Review of Sin

Sin (1971)
3/10
The Spine Of The Film Is Missing.
25 December 2004
The subject of this film is passion; unfortunately, it is a film remarkably devoid of passion, despite its scenario that offers illicit love, jealousy and murder, and its location, set and filmed upon Cyprus, utilizing a cast that includes Greek Cypriots as supporting players and extras, and as well that splendid quality of light for which the island is noted, showcased here by cinematographer Marcello Gatti. Richard Johnson portrays Orestes, returning to his village following an absence of 15 years, to receive a bequest from his recently deceased father, and where he promptly begins an amour with the wife, Elena (Raquel Welch), of a long-time friend, she being very bored with an unrewarding existence, but their affair is suspected, leading to a grotesquely senseless climax for a film marked throughout with stylistic excesses.
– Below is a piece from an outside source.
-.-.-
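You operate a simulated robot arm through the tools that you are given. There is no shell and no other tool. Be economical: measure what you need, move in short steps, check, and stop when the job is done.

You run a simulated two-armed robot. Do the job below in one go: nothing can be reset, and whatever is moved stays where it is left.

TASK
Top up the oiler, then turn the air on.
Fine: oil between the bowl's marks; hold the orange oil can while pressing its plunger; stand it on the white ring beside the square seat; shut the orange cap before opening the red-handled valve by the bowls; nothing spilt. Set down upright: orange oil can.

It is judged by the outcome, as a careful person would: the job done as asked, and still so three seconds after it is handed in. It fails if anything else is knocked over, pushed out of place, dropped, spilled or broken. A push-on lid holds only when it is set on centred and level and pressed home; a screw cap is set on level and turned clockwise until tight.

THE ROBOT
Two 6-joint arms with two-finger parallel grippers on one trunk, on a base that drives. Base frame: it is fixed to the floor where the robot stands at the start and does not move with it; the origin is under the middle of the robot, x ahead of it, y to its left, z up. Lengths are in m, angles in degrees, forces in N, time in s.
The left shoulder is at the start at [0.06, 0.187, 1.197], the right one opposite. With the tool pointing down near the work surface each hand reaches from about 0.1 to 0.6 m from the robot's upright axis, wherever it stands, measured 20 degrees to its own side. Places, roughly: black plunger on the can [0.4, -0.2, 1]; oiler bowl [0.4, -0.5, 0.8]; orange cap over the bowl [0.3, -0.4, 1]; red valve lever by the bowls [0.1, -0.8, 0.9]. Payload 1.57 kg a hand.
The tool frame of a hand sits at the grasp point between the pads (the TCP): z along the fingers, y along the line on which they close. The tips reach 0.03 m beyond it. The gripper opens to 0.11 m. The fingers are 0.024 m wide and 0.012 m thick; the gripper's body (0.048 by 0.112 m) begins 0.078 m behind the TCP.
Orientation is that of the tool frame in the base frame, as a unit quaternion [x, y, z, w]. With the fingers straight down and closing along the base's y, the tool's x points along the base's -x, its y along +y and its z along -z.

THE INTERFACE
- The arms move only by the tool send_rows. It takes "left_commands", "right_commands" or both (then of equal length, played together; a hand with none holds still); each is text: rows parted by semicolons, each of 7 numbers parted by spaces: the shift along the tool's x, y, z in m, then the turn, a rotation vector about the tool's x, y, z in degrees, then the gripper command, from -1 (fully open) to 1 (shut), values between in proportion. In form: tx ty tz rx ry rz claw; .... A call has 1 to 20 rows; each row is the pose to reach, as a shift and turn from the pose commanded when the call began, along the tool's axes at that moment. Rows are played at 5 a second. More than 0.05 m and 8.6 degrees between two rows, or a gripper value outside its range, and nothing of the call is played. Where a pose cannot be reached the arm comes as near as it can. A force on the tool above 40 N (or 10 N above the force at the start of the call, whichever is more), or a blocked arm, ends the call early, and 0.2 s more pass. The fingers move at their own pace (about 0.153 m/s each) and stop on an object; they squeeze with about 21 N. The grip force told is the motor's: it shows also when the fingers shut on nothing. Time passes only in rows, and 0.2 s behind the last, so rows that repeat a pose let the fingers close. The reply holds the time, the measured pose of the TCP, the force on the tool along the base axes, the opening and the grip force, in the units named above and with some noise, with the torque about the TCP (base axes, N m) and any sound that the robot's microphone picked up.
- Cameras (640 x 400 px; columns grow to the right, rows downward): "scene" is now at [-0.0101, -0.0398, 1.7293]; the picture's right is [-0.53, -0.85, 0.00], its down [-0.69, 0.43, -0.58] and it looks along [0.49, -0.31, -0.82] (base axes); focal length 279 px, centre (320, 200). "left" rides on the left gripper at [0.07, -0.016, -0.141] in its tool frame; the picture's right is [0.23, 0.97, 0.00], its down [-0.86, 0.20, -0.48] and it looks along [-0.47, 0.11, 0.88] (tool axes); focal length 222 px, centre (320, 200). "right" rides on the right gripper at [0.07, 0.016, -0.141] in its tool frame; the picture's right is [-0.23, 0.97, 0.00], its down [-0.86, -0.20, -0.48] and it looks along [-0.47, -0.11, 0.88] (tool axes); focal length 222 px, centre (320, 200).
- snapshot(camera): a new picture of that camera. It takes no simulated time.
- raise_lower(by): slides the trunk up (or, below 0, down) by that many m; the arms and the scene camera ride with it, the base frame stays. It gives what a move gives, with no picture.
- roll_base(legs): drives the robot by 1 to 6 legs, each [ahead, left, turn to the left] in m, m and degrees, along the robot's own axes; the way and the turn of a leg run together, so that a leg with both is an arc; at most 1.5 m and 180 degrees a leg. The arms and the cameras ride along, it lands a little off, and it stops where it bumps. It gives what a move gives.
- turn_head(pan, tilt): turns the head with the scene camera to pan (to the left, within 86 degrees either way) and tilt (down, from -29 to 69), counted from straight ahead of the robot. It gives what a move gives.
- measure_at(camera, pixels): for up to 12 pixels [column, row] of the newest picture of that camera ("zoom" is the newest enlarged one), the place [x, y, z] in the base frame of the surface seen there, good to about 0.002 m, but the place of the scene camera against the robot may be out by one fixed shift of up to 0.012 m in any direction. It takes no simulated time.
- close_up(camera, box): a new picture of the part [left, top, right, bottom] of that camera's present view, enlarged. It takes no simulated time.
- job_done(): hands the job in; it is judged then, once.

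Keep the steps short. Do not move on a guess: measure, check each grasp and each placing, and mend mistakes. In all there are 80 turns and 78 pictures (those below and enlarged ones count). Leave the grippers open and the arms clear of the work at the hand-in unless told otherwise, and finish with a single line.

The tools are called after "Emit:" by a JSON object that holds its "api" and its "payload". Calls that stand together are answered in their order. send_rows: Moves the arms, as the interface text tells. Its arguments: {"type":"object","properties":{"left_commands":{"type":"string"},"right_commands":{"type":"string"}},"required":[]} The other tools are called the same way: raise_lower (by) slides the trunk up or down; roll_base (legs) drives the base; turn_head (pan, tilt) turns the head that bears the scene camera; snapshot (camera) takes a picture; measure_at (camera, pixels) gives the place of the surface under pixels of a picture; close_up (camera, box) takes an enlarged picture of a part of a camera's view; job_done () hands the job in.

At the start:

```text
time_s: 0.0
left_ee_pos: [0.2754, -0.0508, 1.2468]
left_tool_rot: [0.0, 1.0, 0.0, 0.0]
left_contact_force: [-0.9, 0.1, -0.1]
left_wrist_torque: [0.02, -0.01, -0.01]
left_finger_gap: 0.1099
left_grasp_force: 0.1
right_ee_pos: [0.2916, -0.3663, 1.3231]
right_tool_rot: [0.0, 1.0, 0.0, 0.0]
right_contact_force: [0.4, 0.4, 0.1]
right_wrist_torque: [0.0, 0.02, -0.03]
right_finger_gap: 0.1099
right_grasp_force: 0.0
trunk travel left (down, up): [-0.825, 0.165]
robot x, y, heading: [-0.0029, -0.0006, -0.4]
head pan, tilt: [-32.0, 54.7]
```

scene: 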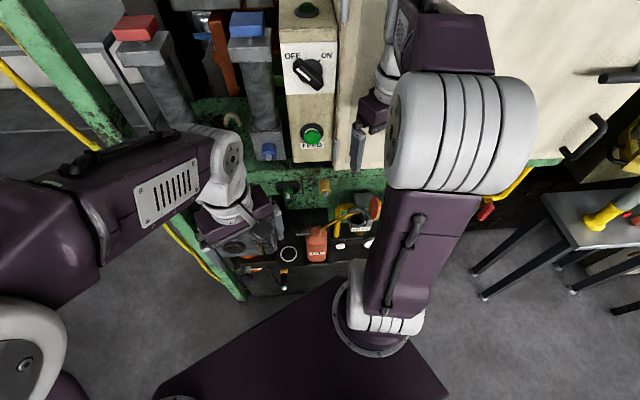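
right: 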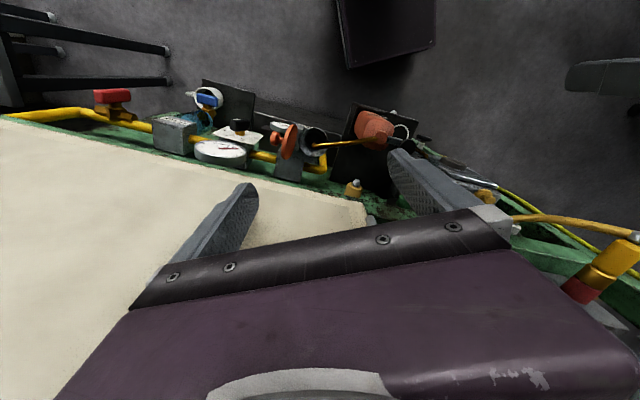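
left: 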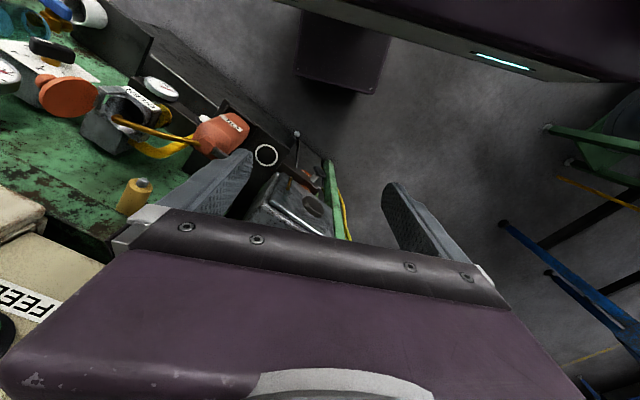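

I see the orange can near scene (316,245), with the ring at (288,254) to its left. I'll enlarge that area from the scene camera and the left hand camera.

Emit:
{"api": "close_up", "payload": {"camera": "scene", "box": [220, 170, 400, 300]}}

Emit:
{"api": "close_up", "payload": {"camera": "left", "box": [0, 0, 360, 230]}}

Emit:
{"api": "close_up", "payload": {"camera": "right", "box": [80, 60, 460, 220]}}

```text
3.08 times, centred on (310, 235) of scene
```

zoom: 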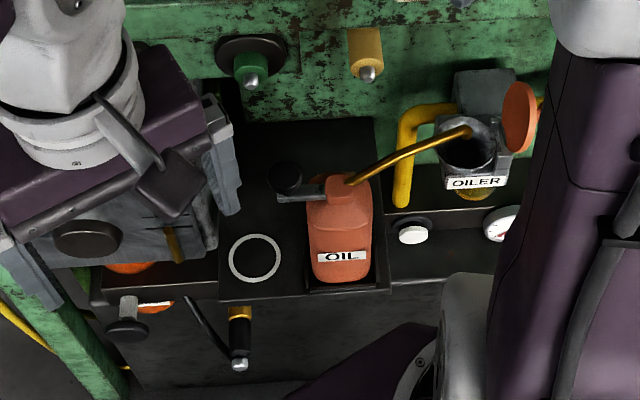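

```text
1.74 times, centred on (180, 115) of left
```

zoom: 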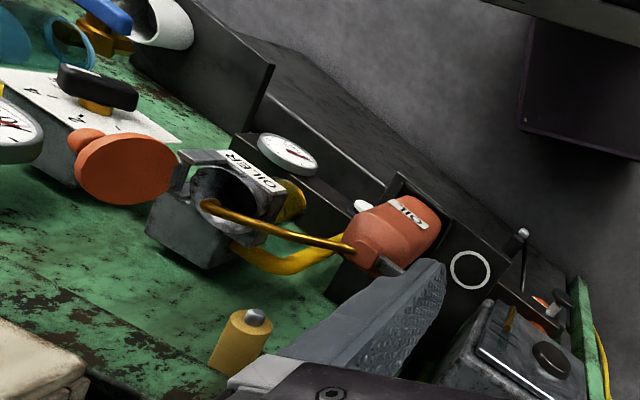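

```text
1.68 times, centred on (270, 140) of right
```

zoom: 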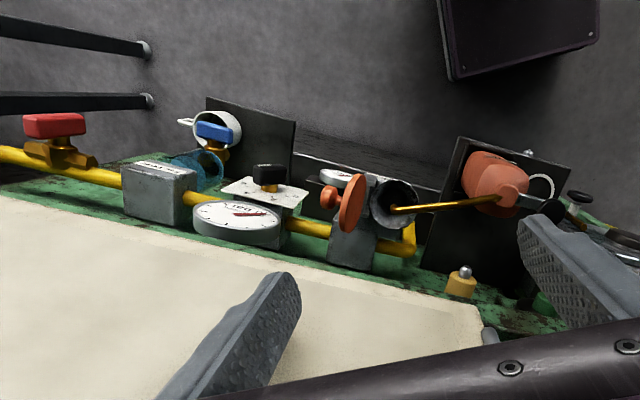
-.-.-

Actors generally relish taking on roles that appear atypical for them, but in this work some of the casting is simply too quaint, a suspension of disbelief beggared by attempts to accept Johnson as a turbulent Greek, poorly made up Flora Robson as Cypriot materfamilias, and especially Jack Hawkins as Eastern Orthodox priest, while ever decorative Welch plays herself, and the direction of Yorgo Pan Cosmatos checks a potential perception of believability in a viewer dealing with an overly episodic storyline.